Citi Research increased the price target for Reliance Industries Ltd. to Rs 1,690 from Rs 1,585 after it noted long term growth drivers for the Indian telecom industry, particularly Jio. The brokerage maintained a 'buy' rating for the firm.
The research firm underlined not to overlook the long runway for growth at the expense of the next round of tariff hikes. The focus of the market on the next round of tariff hikes misses several other structural drivers that provide a long runway for growth for the Indian telecom sector in general and Jio in particular, according to the brokerage. "We forecast a three-year consolidated Ebitda Compound Annual Growth Rate of 16% for Jio Platforms, valuing the business at an Enterprise Value of $135 billion; the contribution of factors other than tariff hikes to this growth is 6-7% CAGR."
The opportunities in home broadband (including Fixed Wireless Access) and enterprise are key emerging areas for growth for the telecom sector, the brokerage said.

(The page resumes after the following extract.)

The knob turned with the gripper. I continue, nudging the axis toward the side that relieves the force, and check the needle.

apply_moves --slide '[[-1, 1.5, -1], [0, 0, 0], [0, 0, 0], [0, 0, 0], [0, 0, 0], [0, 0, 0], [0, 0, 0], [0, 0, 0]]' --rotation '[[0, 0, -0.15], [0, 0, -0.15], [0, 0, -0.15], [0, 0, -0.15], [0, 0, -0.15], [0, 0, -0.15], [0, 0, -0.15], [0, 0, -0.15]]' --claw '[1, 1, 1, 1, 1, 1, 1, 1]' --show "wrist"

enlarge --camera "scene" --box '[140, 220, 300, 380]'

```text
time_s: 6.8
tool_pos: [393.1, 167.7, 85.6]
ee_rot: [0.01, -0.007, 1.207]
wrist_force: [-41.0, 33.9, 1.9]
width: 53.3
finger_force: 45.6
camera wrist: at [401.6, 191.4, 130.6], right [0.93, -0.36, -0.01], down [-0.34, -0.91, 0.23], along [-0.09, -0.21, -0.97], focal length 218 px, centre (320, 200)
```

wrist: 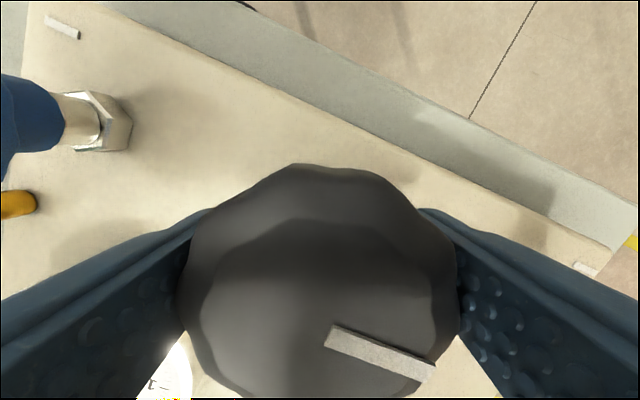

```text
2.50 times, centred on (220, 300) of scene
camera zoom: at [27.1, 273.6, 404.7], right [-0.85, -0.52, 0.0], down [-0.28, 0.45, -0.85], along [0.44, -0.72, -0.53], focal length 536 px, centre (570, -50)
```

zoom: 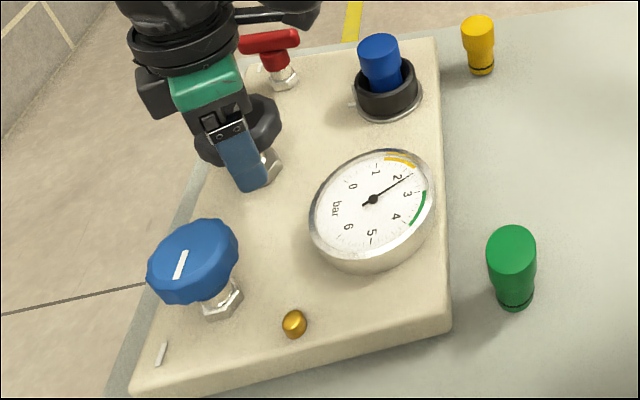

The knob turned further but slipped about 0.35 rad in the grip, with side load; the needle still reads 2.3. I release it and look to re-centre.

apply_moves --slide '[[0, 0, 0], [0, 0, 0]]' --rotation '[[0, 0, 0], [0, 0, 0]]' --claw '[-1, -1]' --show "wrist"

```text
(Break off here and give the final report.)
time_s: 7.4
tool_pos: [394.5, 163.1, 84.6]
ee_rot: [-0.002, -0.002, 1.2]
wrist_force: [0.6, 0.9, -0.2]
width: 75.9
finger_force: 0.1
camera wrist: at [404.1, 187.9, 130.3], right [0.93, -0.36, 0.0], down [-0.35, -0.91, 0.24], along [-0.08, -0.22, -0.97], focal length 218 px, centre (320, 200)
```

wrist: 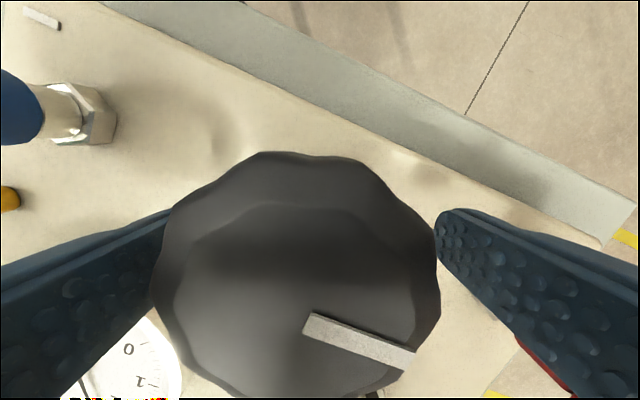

Double digit growth due to better data and 5G monetisation, still-low smartphone penetration, favourable macros such as low telecom spends in the economy, and low Average Revenue Per User inflation relative to Consumer Price Index would be long term sustainable trend, Citi said.
It projected an expansion in JPL's Return on Capital Employed and Free Cash Flow generation. "We forecast JPL’s ROCE to expand from 8- 9% over FY24-25 to 13-15% by FY27-28E, accompanied by $5-6 billion of annual FCF generation."
It also hiked the enterprise valuation for JPL to $135 billion against the $125 billion earlier, owing to increase in Citi's increase in the EV/Ebitda target.